A lot of their parents came from that time. A lot of their parents came from the sound system era. That’s what was liberating for the actors: They could play themselves. A lot of them had parents who went to these things, who participated, so they could bring something to the piece, which I could never do. And that’s what it’s about: a certain kind of blackness, and everyone had an aspect of that blackness. That was a beautiful thing about it.

The films are about, as you say, a certain kind of blackness, and a very tumultuous and difficult time in England for that culture. How much of that do you see reflected now, in England and the world at large, through this tough year?
I think obviously, in America, with George Floyd, it’s been very reflective of where we are, how far we’ve come, where we are now, and how far we need to go. I almost see these things as science-fiction pictures, because they tell us how far we need to go.
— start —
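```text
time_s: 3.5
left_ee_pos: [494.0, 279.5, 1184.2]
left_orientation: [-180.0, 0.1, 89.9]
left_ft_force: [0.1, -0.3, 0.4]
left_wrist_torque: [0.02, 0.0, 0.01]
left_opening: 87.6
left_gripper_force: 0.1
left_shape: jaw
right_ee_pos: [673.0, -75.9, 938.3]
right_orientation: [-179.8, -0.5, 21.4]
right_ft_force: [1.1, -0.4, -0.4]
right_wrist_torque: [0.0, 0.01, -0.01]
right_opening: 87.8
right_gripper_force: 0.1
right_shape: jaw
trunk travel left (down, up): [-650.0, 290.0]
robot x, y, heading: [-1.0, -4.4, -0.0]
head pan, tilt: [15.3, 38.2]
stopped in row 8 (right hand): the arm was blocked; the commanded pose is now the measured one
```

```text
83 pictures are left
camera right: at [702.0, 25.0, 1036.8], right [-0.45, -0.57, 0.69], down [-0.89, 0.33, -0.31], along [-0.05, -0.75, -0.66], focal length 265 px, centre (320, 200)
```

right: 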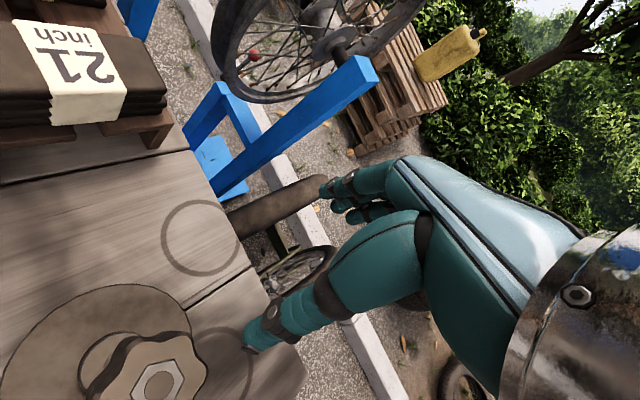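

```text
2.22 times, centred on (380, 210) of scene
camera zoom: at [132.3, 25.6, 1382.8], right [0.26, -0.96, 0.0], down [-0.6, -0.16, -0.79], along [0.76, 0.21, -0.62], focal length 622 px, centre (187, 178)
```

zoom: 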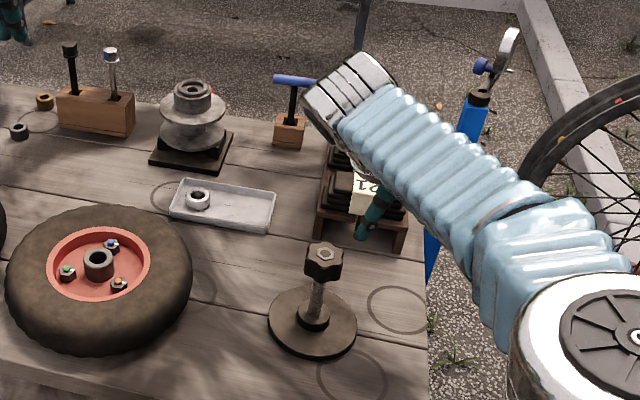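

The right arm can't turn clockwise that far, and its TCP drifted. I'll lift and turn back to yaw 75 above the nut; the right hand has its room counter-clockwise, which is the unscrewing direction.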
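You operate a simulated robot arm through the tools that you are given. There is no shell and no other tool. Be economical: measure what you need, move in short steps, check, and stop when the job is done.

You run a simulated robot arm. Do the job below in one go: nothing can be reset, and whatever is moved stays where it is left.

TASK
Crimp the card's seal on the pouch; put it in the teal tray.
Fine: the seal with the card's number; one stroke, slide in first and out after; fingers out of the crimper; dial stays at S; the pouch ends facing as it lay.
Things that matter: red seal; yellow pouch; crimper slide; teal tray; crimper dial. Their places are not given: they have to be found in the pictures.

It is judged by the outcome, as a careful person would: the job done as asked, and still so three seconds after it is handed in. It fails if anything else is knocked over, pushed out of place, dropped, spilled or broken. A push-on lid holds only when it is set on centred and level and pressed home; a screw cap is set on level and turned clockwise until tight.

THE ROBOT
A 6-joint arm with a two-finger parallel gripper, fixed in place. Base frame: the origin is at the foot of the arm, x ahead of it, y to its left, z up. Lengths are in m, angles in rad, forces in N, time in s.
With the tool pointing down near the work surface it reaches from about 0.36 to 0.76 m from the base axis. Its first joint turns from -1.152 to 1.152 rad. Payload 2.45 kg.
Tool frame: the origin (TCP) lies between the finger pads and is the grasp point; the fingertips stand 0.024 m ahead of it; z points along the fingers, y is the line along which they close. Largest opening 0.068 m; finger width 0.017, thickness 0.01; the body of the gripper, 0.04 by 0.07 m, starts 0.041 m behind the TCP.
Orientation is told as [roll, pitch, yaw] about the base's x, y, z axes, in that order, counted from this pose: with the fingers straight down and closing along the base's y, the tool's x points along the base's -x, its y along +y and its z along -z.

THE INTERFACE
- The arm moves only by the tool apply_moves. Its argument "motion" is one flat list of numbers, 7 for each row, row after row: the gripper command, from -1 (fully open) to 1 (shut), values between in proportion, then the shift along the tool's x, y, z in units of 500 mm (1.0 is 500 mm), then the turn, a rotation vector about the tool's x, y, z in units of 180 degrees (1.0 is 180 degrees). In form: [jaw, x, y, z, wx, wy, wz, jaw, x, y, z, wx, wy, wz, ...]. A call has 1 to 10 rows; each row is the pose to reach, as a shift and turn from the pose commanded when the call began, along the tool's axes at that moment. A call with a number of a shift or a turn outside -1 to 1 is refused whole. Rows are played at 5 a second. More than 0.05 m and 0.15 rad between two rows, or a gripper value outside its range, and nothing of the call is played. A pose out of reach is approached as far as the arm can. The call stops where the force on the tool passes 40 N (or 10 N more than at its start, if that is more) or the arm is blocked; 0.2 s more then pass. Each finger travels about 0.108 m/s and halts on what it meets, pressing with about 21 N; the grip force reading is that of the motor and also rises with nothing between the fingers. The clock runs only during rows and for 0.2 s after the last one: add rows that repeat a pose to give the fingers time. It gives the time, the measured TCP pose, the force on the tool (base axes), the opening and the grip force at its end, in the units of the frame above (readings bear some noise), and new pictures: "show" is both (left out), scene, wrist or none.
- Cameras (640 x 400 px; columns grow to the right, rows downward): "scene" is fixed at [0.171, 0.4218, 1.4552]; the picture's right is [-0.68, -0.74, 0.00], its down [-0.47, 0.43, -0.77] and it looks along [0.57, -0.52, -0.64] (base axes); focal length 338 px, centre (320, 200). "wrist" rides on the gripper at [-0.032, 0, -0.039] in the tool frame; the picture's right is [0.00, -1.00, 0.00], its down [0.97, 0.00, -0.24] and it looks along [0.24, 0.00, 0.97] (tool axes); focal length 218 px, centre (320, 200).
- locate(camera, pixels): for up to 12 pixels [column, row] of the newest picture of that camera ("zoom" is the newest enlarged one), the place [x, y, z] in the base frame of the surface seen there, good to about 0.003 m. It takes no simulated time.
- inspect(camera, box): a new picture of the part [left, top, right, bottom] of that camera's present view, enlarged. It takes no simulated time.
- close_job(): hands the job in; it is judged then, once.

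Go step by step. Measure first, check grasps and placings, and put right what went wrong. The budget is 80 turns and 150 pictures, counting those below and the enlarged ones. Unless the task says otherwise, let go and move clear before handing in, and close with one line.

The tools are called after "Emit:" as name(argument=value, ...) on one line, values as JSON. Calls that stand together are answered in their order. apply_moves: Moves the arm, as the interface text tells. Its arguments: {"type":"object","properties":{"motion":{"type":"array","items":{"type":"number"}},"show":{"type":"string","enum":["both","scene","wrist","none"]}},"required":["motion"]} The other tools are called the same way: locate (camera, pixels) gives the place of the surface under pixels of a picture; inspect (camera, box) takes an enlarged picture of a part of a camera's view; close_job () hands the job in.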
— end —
It tells us more about the future than the past.

And the whole project ends on our glimpse of the planets and stars over the Education end credits.
It puts everything in perspective. That’s the thing about humanity: empathy, who are we, what are we, what have we become? And it told us, in some ways, “Come on, this is ridiculous. Within the the universe, what is this?” It’s one of those things which I wanted to end the anthology with. That was the perspective I had to have — my goodness, thinking about the environment and all those issues that are going on right now, and how stupid all this stuff is.

Finally, you’ve been adamant that these are films, not television. Amazon is submitting these to the Emmys as a limited series. What kind of conversations did you have with them about it?
There’s nothing to talk about, really. These films were made for television. They can be projected in cinema, but Small Axe was all about the generosity and accessibility to these films. From the beginning, I wanted these films to be accessible to my mother, I wanted them on the BBC. It was always going to be on TV, the five films. But at the same time, they premiered in the cinema. There’s no absolutes anymore. There shouldn’t be. Because it’s about how people want to see things. That’s about it.